==== Source text

19. Hukuk Dairesi 2019/3383 E. , 2020/563 K.
"İçtihat Metni"MAHKEMESİ : Ankara 4. Asliye Ticaret Mahkemesi
Taraflar arasındaki alacak davasının ilk derece mahkemesinde yapılan yargılaması sonucunda verilen kararın davalı vekilince istinaf edilmesi üzerine Ankara Bölge Adliye Mahkemesi 22. Hukuk Dairesi tarafından verilen davalı vekilinin istinaf başvurusunun esastan reddine yönelik kararın süresi içinde davalı vekilince temyiz edilmesi üzerine dosya incelendi, gereği görüşülüp düşünüldü.

========
==== Dataset content

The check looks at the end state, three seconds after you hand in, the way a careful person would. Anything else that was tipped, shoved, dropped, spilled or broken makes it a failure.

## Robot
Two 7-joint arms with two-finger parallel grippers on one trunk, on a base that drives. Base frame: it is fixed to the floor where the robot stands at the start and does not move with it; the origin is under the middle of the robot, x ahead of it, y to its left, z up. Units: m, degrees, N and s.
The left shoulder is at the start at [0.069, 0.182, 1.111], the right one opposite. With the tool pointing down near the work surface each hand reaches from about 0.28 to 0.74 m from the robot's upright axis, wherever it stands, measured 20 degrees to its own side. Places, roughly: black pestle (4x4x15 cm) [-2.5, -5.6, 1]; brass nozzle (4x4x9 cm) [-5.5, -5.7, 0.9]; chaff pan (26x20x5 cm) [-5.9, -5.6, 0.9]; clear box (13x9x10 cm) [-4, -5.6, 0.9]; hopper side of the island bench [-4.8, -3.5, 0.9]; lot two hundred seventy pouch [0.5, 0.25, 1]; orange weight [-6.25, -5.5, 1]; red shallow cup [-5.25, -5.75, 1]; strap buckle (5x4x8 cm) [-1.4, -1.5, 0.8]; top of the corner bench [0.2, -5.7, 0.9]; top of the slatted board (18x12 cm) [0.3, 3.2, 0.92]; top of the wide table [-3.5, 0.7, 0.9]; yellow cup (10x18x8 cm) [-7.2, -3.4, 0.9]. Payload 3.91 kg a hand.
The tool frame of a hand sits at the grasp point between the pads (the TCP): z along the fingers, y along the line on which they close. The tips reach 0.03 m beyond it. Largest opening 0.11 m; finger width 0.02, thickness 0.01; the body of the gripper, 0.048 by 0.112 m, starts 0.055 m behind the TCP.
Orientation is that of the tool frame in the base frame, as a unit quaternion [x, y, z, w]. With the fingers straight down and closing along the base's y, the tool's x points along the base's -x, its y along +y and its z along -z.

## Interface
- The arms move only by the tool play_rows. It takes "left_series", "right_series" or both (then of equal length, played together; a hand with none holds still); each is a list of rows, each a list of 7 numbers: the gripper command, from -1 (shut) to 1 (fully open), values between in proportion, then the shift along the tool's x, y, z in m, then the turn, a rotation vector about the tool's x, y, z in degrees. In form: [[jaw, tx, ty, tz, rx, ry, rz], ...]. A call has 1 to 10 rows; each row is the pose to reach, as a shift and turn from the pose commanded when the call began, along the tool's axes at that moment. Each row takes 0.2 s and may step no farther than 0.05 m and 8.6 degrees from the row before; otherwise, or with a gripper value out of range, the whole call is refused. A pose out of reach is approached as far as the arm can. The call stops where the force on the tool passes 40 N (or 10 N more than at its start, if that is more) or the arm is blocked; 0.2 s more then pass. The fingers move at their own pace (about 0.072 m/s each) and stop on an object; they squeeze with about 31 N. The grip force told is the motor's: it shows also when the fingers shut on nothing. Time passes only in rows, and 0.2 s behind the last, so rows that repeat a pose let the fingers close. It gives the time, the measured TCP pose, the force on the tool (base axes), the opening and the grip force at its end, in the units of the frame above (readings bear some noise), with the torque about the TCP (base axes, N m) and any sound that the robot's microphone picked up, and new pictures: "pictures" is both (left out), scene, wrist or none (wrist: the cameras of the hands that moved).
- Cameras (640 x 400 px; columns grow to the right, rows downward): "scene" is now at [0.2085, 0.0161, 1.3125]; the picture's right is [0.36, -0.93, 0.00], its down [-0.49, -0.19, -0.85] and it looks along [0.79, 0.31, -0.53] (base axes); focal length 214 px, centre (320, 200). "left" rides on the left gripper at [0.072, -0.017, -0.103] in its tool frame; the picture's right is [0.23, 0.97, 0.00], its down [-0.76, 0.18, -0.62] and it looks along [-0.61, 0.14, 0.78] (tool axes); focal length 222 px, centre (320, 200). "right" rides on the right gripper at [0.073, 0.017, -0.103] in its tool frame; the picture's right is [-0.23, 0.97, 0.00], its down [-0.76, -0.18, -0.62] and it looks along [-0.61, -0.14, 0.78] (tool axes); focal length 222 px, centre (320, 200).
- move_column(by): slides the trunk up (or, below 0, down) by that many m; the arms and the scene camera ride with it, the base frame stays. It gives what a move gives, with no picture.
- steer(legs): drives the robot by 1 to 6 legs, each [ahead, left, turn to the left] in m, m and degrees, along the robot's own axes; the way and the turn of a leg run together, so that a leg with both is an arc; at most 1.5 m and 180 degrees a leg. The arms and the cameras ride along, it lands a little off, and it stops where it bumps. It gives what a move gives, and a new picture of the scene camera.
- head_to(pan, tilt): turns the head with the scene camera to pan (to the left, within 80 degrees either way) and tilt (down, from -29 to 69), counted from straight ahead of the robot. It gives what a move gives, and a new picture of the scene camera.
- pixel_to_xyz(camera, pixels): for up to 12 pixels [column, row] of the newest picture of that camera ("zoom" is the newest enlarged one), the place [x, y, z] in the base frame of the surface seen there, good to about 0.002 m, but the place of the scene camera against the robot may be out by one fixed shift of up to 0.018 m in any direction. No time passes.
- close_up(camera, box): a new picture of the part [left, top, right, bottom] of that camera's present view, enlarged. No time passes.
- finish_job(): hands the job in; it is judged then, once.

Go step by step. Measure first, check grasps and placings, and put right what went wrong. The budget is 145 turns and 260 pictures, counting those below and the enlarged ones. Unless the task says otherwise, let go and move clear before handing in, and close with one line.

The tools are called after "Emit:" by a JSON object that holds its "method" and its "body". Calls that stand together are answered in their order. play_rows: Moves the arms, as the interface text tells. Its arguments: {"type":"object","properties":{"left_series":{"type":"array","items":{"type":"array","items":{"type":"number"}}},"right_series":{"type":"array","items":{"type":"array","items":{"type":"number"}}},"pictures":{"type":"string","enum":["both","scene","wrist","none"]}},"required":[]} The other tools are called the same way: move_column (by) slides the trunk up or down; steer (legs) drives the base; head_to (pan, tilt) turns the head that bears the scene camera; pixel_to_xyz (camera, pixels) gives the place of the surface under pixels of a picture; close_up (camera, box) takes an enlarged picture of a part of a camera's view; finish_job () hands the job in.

========
==== Dataset content

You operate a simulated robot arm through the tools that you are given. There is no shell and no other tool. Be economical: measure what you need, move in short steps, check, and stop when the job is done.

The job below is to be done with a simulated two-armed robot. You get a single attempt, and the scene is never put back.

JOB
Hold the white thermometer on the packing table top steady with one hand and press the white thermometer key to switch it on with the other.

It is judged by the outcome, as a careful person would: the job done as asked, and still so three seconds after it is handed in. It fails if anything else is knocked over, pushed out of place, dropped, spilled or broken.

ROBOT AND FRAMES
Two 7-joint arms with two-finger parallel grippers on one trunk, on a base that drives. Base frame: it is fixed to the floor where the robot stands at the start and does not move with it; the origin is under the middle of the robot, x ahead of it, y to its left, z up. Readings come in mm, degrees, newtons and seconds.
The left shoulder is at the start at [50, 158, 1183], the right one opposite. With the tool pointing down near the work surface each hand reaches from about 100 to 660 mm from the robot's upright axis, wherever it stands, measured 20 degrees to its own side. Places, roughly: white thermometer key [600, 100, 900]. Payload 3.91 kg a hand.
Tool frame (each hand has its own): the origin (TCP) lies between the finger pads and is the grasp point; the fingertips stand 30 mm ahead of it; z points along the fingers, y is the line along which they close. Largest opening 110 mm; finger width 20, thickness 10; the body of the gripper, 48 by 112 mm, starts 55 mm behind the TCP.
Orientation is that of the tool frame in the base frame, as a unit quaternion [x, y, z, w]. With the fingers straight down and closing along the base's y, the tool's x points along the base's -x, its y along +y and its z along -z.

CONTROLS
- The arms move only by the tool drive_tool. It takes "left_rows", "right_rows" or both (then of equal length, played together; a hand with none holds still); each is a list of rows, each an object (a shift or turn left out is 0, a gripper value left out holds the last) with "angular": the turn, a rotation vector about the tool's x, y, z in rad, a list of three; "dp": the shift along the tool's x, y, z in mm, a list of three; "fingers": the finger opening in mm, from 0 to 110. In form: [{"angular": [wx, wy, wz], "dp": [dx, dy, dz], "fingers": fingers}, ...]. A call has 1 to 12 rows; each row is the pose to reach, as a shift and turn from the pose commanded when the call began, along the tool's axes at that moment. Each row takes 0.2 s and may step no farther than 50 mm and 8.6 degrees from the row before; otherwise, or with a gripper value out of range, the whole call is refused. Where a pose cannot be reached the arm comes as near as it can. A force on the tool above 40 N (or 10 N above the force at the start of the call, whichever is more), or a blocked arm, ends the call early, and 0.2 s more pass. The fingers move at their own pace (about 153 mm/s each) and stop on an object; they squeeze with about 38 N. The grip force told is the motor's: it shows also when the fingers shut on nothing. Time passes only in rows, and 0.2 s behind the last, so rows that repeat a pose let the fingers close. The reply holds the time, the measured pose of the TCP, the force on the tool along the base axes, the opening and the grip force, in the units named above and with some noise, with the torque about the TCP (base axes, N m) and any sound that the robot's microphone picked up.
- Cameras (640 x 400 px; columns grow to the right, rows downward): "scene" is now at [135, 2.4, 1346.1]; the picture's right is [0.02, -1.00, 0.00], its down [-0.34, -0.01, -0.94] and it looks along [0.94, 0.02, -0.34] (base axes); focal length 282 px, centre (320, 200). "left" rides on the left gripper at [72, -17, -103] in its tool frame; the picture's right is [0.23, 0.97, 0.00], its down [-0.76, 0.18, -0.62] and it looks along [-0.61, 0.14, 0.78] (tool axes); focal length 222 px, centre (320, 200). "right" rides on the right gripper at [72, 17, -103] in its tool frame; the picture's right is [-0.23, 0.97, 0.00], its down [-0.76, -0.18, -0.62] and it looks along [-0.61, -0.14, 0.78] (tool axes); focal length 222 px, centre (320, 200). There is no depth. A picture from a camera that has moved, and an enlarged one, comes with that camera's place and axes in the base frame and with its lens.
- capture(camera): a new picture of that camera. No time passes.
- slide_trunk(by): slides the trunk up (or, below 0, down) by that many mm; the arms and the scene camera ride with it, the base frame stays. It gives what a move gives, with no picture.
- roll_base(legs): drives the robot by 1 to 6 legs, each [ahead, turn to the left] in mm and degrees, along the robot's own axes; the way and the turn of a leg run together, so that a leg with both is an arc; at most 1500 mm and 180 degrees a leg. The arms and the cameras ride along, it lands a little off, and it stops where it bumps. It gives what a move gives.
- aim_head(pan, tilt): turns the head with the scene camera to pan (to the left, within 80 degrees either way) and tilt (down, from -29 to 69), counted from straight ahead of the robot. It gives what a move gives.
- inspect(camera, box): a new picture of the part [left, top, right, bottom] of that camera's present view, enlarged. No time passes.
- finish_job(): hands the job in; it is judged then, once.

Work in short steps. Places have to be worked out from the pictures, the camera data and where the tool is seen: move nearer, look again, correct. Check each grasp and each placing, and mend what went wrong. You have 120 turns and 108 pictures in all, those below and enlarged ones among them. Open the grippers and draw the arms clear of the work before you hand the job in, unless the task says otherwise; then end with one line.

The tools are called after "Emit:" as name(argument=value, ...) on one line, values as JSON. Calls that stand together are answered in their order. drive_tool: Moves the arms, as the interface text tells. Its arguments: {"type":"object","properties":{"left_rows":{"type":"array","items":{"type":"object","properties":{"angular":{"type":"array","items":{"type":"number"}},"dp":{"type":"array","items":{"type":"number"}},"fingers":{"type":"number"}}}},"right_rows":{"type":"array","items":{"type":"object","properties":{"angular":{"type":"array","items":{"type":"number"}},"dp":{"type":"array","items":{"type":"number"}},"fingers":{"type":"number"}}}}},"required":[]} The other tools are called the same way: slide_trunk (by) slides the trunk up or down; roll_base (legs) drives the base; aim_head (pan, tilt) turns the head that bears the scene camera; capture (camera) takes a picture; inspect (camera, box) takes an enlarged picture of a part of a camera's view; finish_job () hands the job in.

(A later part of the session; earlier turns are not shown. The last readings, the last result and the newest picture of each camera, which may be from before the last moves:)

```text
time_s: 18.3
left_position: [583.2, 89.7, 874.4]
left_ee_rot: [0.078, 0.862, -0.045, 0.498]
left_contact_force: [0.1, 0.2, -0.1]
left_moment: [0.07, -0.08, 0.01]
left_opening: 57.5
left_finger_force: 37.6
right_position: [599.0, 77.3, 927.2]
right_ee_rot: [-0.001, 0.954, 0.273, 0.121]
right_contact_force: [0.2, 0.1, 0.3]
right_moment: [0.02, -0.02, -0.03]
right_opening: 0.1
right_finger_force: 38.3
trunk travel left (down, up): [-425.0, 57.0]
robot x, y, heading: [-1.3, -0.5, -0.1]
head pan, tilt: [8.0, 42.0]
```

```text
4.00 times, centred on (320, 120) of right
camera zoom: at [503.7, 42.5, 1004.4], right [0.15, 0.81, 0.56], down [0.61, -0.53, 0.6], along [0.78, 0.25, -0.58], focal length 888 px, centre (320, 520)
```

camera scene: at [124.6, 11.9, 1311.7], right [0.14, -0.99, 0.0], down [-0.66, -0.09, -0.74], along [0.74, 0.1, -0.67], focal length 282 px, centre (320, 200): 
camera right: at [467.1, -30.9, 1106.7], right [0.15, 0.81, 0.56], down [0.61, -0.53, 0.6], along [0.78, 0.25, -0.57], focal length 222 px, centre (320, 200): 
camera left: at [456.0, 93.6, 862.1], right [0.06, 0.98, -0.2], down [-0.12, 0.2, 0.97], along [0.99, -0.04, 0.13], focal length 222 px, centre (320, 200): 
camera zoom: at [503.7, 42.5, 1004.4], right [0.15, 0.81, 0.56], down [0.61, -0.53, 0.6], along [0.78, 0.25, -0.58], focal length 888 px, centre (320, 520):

========
==== Dataset content

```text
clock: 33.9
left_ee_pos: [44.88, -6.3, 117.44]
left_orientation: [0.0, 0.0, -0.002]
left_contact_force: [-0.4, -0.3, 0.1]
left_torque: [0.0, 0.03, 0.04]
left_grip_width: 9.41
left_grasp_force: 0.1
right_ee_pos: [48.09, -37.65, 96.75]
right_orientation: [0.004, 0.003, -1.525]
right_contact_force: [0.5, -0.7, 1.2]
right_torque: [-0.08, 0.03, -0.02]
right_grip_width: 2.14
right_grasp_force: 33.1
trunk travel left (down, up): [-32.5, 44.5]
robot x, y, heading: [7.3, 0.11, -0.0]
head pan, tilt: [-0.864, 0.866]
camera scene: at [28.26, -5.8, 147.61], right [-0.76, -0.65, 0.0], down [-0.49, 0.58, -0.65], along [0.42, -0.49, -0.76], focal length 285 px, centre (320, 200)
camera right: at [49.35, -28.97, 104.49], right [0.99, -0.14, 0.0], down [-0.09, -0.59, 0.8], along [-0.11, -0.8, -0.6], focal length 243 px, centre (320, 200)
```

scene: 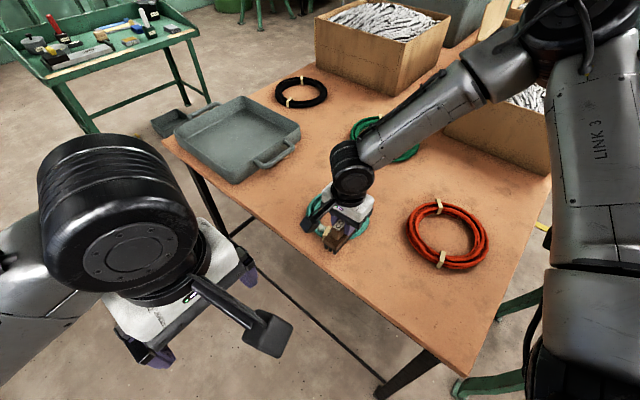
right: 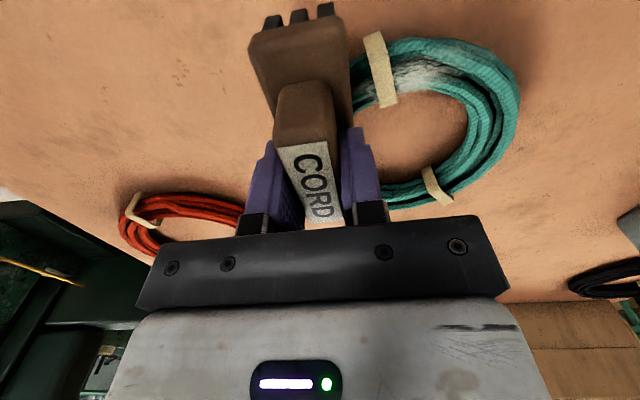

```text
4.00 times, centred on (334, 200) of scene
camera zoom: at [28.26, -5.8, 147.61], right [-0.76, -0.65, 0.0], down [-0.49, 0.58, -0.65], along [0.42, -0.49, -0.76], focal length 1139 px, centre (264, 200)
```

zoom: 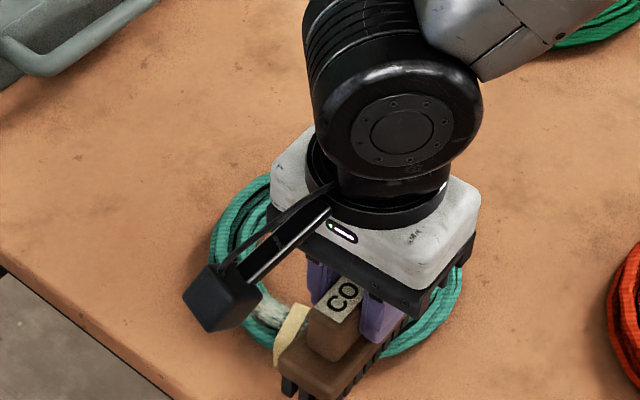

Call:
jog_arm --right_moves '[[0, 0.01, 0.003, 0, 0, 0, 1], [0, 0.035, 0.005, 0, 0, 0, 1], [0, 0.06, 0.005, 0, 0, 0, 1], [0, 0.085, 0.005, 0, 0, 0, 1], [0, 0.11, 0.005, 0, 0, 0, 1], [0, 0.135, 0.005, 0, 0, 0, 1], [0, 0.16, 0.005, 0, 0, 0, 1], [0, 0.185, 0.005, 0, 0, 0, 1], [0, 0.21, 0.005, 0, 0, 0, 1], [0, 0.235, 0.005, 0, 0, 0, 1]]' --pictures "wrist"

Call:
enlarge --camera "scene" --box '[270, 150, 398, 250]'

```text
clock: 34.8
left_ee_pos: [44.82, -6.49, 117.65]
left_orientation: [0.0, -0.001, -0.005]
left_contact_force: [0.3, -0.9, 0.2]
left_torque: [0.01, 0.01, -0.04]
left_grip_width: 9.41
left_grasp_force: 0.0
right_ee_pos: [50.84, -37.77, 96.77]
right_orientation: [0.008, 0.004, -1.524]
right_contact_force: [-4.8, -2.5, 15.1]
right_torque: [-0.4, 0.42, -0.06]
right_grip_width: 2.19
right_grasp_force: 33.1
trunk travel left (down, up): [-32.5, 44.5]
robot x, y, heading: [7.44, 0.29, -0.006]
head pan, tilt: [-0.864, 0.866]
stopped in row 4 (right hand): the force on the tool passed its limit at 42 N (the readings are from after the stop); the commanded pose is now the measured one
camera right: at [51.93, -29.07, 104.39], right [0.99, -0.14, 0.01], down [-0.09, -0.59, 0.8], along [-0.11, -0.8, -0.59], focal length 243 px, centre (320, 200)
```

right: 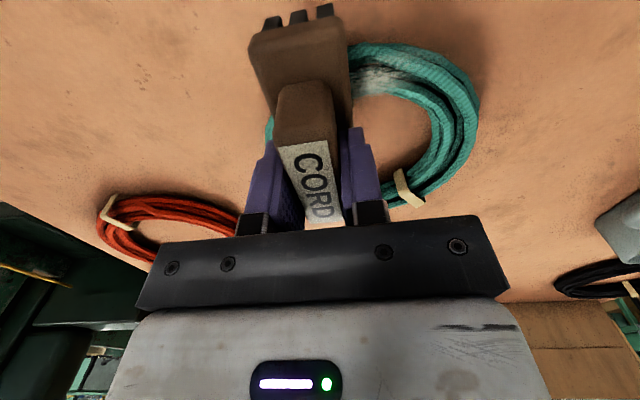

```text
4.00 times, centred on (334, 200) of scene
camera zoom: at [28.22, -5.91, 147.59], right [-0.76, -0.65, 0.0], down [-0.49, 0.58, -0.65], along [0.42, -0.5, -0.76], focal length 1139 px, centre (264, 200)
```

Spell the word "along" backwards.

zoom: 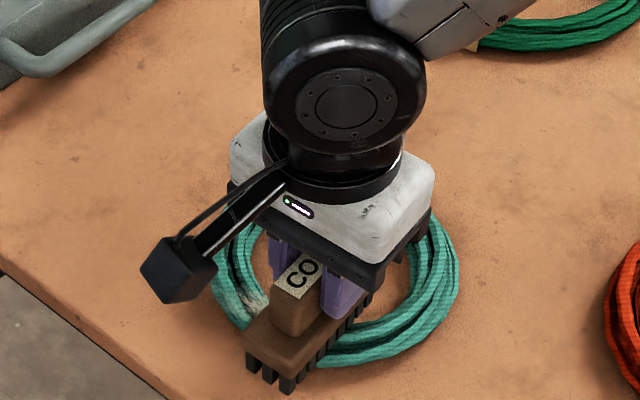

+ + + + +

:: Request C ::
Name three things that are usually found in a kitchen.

========

:: Request A ::
Output the section opening with the line that has "The check looks" and closing with the line that has "degrees, N and s.". Keep both end lines and leave out the rest. Number the lines from 1 and leave blank lines out.
:: Request B ::
Please continue the source text.

:: Written reply A ::
1. The check looks at the end state, three seconds after you hand in, the way a careful person would. Anything else that was tipped, shoved, dropped, spilled or broken makes it a failure.
2. ## Robot
3. Two 7-joint arms with two-finger parallel grippers on one trunk, on a base that drives. Base frame: it is fixed to the floor where the robot stands at the start and does not move with it; the origin is under the middle of the robot, x ahead of it, y to its left, z up. Units: m, degrees, N and s.

:: Written reply B ::
- K A R A R -
Davacı vekili, davacının davalı ile arasında ticari ilişki bulunduğunu, bu çerçevede önceden davalıdan alınacak mal bedelinin ödendiğini, ancak davalının cari hesaba göre halen bedeli peşin ödenen malları teslim etmediğini, davalıdan 200.000,00 TL’nin üzerinde alacakları olduğunu iddia ederek davalının ürün teslim etmemesi nedeniyle sebepsiz zenginleştiği miktarın tespitine, bunun bilirkişi marifeti ile belirlenmesine, fazlaya ilişkin talep artırım hakları saklı tutularak bilirkişi marifeti ile tespit edilecek miktarın davalıdan tahsiline, alacağa temerrüt tarihinden itibaren ticari faiz işletilmesine karar verilmesini talep ve dava etmiştir.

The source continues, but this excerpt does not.